I love this race, but it's frustrating to run a long course. Since getting a GPS watch last Christmas (something I wouldn't have bought myself), it's been interesting to compare the GPS distance with the race distance. For every big race I've run since last winter, the GPS has been dead on - Cherry Blossom, Kentlands, Pikes Peek, USATF Half Champs etc. Certain mile markers might be off (short or long), but by the time I finish the distance on the watch matches the intended race distance. The Army Ten Miler course has a history of being "off" (usually long), mostly because the course keeps changing (due to what I assume is construction, permissions, security etc). I hate quipping like this, because it seems quite petty, but it'd be great of they got the distance right. While walking around after I came upon a friend who ran around 61 minutes. We were talking about the course and he said "Yeah, if you're running for a time, I suppose that is frustrating." Thinking about it some, it occurred to me that maybe many out there are simply running an event, not racing a distance? Pettiness aside, Army is a great race. It's quite inspiring to see all of the Wounded Warriors out there running on prosthetics or pumping along on hand-cranked chairs.
This fall, I've been trying to practice, to a degree, Renato Canova's training style - race races/workouts at goal race pace and, over time, try to increase the distance I can cover at that pace:
- I ran the same pace (5:08) yesterday for 10 miles that I ran in early September for 5k
- My 4-mile split essentially equaled the tempo I ran a few weeks back with Texas Paul
- My 5-mile split was faster than I raced for 5 miles at the Run Geek Run 8k on Hains Point
In conclusion, knowing I ran circa 51:22 for ten miles yesterday is a great confidence booster and really puts me within striking distance of where I was pre-injury.
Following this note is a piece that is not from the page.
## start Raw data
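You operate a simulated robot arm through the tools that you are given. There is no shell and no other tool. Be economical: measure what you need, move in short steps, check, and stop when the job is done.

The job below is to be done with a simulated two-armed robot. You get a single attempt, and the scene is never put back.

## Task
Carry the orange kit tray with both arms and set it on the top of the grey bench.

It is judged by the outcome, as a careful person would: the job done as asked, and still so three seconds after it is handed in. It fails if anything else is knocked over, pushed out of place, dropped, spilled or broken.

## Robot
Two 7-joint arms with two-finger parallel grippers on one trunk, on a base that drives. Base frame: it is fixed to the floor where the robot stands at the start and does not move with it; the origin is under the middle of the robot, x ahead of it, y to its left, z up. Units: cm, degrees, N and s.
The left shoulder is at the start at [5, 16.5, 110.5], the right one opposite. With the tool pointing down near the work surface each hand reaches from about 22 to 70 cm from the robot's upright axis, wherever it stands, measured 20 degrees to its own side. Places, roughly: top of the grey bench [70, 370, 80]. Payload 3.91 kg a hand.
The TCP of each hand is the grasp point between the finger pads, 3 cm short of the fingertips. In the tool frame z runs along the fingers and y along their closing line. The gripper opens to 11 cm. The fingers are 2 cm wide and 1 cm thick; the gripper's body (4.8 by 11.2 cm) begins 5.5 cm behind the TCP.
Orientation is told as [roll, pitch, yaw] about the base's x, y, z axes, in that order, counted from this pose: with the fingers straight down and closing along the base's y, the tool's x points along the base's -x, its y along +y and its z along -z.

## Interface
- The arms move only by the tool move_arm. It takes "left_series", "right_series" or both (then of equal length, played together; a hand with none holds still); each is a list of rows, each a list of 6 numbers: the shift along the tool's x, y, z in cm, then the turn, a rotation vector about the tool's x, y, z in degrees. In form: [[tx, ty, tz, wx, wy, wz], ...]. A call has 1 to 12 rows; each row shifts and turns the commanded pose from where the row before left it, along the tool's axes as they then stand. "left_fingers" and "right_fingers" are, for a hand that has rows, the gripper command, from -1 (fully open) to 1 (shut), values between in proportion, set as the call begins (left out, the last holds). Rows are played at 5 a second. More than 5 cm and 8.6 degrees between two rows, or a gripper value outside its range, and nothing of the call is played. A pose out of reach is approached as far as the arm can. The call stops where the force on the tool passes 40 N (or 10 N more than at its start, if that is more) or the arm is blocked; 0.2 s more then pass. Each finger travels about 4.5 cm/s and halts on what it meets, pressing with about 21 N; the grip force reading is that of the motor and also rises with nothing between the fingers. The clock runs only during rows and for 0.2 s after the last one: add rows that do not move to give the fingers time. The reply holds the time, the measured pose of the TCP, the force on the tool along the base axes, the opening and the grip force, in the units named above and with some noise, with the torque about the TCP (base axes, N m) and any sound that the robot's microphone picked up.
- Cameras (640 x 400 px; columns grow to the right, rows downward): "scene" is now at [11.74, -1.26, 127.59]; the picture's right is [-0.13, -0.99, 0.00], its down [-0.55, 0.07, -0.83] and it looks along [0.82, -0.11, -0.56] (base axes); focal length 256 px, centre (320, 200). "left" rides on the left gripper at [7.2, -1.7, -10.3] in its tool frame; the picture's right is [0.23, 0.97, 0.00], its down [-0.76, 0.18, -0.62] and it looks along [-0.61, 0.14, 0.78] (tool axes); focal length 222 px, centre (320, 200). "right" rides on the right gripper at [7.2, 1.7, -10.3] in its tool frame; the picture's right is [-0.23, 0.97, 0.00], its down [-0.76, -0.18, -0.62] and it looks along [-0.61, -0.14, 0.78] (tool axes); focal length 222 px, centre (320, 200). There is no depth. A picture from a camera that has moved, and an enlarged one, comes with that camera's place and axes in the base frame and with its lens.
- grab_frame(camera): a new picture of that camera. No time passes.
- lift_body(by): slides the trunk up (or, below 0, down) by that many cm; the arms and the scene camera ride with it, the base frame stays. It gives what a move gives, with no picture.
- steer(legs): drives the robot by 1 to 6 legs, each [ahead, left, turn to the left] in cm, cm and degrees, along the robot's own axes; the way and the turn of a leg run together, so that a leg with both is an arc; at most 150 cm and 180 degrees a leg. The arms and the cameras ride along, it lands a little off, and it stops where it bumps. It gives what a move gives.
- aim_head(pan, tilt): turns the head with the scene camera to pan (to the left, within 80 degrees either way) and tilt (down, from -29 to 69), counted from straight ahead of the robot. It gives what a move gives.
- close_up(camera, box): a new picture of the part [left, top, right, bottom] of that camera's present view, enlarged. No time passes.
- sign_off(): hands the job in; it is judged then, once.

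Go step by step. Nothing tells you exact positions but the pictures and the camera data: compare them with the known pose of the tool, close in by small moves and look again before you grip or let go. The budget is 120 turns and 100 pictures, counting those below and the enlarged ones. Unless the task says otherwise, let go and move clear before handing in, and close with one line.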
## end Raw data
I've said this over and over again on this blog (which is a good thing!), but this was my best race post-injury.
GPS splits below:
1. 5:10 - 5:10
2. 5:03 - 10:13
3. 5:02 - 15:15
4. 5:08 - 20:23
5. 5:01 - 25:24
6. 5:12 - 30:36
7. 5:12 - 35:48
8. 5:06 - 40:54
9. 5:18 - 46:12
10. 5:10 - 51:22
Finish - 51:57
Marathon training commences today - Monday, October 22.